C’est devant une salle comble qu’André Laignel, après avoir eu une « pensée »  pour les maires qui vont raccrocher l’écharpe en mars prochain, a lu la résolution générale du congrès, adoptée « à l’unanimité du Bureau »  de l’AMF.  Avec un maître-mot : « Liberté pour les communes »  quand « l’État s’emploie avec constance à réduire les libertés locales, à transformer les collectivités en rouages dociles d’un pouvoir central méfiant envers toute autonomie ».

Les maires dénoncent une « entreprise de recentralisation »  menée par l’État à travers « la confiscation, la dépendance financière organisée et le transfert insidieux de charges »  aux collectivités « sans les moyens correspondants ».

« Pour une action publique renouvelée » 

La succession des crises (sanitaire, économique, sociale, écologique, climatique…) a montré la robustesse des communes qui « ont été là quand tout vacillait », rappellent les élus. Dans le même temps, « l’État semble de plus en plus condamné à l’impuissance » . Les maires de France appellent donc de leurs vœux « une action publique renouvelée » . « Nous sommes aujourd’hui les dépositaires de la confiance [des citoyens], devenons demain les partenaires de l’excellence »  aux côtés de l’État, exhorte la résolution générale. 
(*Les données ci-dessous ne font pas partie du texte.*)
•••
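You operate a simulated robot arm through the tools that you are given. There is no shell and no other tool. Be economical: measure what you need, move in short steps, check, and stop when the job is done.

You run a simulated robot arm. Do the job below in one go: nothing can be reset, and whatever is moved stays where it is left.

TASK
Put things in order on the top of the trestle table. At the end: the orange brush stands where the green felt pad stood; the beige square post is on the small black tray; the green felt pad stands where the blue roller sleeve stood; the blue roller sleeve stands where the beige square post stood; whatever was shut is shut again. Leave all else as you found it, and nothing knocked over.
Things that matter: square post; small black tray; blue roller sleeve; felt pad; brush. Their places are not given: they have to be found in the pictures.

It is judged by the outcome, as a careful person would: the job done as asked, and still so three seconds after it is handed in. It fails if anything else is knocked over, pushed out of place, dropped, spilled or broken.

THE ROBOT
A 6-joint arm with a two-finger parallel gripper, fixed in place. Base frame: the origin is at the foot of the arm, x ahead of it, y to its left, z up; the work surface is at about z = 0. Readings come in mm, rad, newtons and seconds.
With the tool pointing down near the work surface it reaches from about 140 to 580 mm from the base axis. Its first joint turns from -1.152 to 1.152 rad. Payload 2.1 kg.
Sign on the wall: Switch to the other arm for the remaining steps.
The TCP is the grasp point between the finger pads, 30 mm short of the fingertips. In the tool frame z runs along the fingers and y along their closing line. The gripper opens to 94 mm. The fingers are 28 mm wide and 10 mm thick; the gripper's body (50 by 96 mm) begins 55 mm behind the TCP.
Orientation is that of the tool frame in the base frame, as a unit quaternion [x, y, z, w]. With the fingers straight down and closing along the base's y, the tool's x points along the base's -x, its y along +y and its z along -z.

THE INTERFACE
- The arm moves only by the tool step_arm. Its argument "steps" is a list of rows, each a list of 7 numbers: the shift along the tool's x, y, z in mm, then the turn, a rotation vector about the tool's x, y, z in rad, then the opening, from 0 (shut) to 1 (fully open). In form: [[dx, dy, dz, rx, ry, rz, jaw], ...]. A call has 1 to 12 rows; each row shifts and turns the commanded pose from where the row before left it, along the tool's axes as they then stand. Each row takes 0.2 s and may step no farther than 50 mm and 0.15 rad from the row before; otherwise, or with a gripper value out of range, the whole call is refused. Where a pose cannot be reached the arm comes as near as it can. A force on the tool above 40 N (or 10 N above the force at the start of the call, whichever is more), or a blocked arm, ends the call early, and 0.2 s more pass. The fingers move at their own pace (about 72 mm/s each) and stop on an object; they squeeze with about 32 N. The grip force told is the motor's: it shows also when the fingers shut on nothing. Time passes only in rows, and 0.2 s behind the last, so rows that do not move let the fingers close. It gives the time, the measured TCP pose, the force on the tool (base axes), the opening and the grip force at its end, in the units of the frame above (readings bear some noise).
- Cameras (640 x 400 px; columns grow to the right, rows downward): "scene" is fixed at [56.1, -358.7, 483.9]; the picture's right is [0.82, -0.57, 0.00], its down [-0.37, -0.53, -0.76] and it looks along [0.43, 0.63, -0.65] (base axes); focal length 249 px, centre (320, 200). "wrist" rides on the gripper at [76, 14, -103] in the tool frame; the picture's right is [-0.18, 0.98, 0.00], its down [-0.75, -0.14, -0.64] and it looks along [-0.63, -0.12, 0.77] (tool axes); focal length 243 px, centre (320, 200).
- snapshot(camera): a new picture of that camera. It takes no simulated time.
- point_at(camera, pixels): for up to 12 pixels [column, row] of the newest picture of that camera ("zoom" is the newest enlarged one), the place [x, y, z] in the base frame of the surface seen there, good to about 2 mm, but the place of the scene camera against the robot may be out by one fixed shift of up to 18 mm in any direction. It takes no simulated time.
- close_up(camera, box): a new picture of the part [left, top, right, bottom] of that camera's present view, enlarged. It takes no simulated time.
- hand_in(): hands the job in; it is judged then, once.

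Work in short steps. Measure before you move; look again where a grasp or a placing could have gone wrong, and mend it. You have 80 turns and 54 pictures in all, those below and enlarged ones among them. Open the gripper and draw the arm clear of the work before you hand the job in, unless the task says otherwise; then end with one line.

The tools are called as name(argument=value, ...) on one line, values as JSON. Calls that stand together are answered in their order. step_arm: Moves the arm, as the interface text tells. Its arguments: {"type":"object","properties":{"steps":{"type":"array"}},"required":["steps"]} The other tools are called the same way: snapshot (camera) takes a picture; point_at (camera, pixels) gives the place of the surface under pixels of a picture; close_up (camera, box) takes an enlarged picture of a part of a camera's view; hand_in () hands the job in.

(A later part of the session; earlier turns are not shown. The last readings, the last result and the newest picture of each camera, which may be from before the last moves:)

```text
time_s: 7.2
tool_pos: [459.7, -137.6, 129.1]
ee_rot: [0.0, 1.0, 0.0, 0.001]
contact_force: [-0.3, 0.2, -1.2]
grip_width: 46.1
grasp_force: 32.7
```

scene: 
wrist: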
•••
Les élus posent cependant leurs conditions. Première condition : l’État doit cesser de fragiliser les budgets locaux et préserver leur autonomie financière. À court terme et en plein débat sur le projet de loi de finances pour 2026, l’AMF demande au gouvernement de supprimer les prélèvements prévus sur les collectivités qu’elle estime à « près de 8 milliards d’euros »  (Dilico, réduction des compensations d’impôts locaux supprimés, modification du FCTVA), d’annuler l’augmentation des cotisations des employeurs publics à la CNRACL, de revenir sur la baisse de crédits dédiés aux territoires et de dégeler la DGF en l’indexant sur l’inflation. 

Décentralisation : non à un « simple ajustement administratif » 

Deuxième condition posée par les maires pour renouveler l’action publique : rendre aux élus la liberté d’agir. « Cet horizon a une méthode : la décentralisation » , estiment-ils. Cependant, le nouvel acte promis en la matière par le Premier ministre, Sébastien Lecornu, « ne saurait se réduire à un simple ajustement administratif ou à une redistribution comptable des compétences » , préviennent les élus.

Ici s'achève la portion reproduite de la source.